DATASET CONTENT –
☆ ☆ ☆
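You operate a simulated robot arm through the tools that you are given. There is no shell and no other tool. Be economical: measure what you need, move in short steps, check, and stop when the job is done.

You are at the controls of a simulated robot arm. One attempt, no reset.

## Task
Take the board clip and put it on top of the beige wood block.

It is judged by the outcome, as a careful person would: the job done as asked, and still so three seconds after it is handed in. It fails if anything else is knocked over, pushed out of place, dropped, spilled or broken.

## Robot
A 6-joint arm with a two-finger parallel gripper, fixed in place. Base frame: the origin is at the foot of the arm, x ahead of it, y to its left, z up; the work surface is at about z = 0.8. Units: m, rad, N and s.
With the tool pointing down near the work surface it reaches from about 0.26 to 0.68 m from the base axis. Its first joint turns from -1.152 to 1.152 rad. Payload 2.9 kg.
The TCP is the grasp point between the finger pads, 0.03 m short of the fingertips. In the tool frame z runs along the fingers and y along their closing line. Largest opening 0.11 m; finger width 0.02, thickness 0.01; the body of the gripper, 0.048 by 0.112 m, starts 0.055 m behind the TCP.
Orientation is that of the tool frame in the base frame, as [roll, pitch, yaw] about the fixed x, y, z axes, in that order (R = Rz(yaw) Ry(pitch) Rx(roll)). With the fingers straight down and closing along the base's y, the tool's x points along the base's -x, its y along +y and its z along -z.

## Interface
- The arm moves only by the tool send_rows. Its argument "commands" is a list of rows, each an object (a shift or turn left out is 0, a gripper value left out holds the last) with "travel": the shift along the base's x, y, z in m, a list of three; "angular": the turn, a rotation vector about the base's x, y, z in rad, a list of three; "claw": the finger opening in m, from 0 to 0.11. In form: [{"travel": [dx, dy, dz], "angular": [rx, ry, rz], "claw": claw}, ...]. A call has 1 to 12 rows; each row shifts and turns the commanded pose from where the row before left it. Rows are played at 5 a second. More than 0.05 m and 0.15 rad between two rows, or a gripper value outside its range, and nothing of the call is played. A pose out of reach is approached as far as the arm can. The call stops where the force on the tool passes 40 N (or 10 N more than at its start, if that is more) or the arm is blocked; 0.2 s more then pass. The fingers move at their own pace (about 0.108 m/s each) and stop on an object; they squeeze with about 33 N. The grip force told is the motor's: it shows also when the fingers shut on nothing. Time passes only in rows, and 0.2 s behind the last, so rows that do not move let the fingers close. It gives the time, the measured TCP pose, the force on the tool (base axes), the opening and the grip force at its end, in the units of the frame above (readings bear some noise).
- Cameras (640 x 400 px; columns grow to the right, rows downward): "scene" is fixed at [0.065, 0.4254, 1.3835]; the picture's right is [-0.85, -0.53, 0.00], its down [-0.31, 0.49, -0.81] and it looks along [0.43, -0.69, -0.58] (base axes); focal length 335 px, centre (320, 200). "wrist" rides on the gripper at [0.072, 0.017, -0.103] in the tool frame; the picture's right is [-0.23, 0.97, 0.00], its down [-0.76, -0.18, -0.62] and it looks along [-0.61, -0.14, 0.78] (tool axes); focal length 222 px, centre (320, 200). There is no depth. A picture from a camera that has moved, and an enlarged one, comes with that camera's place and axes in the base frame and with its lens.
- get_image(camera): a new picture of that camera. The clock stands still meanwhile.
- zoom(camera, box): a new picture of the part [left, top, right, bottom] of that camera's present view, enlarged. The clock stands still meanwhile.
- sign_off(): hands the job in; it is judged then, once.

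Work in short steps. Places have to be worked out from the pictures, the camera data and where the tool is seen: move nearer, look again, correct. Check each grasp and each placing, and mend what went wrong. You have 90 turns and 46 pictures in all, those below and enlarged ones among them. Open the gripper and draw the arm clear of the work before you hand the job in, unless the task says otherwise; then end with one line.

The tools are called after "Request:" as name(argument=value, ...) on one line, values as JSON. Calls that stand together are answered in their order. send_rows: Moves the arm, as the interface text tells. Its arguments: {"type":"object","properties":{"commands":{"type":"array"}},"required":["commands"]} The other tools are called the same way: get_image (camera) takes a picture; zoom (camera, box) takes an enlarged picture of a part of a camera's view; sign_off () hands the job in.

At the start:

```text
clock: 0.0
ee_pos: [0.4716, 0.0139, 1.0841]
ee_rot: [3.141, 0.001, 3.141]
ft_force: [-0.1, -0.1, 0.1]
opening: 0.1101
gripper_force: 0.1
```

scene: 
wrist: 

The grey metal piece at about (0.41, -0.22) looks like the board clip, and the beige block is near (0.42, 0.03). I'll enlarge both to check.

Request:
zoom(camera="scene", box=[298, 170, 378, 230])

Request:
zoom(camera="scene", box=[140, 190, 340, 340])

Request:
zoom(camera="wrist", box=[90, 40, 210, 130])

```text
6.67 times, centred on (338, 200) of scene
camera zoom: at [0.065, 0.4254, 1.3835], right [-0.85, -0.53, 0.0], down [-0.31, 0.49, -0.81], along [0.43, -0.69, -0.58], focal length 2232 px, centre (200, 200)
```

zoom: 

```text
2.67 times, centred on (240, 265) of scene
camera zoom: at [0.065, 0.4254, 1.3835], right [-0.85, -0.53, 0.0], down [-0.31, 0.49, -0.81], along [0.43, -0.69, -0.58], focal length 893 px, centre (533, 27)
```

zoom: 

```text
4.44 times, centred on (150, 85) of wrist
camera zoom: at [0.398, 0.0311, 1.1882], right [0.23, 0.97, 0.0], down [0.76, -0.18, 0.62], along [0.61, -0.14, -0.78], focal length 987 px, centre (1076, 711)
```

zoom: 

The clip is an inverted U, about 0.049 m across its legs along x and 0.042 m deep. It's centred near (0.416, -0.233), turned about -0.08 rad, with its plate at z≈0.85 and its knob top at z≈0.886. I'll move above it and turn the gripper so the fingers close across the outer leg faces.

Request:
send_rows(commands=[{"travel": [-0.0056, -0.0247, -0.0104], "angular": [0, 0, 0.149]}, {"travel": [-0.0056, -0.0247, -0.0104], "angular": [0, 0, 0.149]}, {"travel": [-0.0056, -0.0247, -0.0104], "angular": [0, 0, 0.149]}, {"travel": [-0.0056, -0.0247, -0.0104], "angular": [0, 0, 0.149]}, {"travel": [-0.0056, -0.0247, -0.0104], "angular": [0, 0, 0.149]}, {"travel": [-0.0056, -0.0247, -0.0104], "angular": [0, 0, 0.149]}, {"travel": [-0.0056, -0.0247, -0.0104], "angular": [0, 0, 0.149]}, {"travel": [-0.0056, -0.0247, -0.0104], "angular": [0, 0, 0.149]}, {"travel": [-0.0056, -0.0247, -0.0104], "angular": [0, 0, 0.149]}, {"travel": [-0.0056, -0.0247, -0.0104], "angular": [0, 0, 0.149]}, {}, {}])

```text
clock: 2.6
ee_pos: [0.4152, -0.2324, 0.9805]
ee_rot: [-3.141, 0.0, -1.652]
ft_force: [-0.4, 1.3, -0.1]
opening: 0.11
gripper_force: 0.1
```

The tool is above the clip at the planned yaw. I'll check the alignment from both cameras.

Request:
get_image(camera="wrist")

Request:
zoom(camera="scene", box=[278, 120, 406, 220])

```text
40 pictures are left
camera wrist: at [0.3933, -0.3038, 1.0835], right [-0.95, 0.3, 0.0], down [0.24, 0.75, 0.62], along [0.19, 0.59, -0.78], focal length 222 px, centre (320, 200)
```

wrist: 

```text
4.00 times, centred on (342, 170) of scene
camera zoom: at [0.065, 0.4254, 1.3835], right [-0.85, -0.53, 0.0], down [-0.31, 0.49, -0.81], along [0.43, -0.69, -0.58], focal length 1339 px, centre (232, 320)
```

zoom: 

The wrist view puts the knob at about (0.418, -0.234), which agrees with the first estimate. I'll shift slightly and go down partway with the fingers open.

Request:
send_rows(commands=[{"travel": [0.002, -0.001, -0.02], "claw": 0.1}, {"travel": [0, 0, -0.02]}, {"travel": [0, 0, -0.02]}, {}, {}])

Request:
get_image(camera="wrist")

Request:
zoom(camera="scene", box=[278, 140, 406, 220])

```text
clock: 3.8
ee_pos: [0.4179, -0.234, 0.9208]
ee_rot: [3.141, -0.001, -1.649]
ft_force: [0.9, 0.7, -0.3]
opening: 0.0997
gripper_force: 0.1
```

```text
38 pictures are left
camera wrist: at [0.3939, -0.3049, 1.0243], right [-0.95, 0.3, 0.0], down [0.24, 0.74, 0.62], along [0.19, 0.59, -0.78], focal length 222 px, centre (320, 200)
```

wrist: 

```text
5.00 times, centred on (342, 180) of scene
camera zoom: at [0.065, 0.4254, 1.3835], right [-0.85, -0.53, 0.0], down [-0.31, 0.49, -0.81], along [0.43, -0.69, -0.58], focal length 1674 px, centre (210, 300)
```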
☆ ☆ ☆
Show every line where the string "closing" appears.

RESULT OF THIS TASK –
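The TCP is the grasp point between the finger pads, 0.03 m short of the fingertips. In the tool frame z runs along the fingers and y along their closing line. Largest opening 0.11 m; finger width 0.02, thickness 0.01; the body of the gripper, 0.048 by 0.112 m, starts 0.055 m behind the TCP.
Orientation is that of the tool frame in the base frame, as [roll, pitch, yaw] about the fixed x, y, z axes, in that order (R = Rz(yaw) Ry(pitch) Rx(roll)). With the fingers straight down and closing along the base's y, the tool's x points along the base's -x, its y along +y and its z along -z.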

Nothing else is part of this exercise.